STATED TASK: Identify the lines bearing the string "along" and gather them.

--- Start ---

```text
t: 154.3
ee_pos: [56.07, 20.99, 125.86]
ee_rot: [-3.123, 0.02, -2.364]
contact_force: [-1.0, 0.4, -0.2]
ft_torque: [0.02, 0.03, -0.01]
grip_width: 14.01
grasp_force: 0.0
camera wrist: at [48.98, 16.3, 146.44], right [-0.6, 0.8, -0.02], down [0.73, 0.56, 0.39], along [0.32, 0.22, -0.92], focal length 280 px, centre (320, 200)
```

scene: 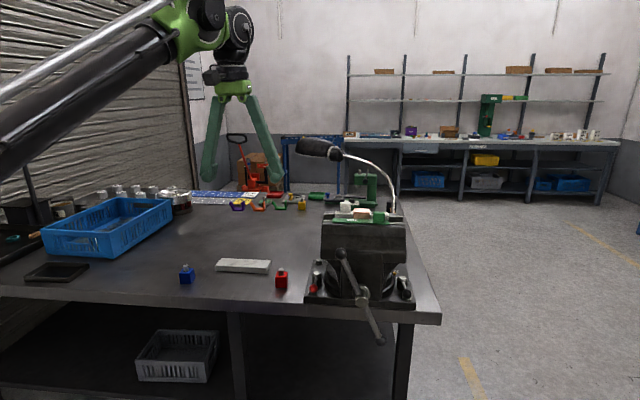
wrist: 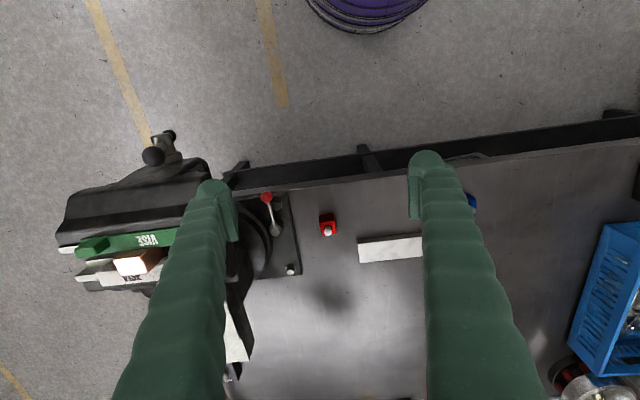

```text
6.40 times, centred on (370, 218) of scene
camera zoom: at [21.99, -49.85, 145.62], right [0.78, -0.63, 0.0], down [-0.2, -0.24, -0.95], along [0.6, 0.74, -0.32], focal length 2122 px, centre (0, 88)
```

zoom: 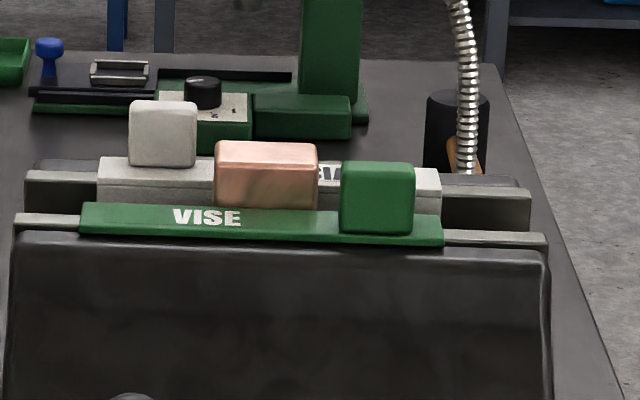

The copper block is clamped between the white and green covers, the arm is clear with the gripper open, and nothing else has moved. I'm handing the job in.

--- End ---

SOLUTION TO THIS EXERCISE:
camera wrist: at [48.98, 16.3, 146.44], right [-0.6, 0.8, -0.02], down [0.73, 0.56, 0.39], along [0.32, 0.22, -0.92], focal length 280 px, centre (320, 200)
camera zoom: at [21.99, -49.85, 145.62], right [0.78, -0.63, 0.0], down [-0.2, -0.24, -0.95], along [0.6, 0.74, -0.32], focal length 2122 px, centre (0, 88)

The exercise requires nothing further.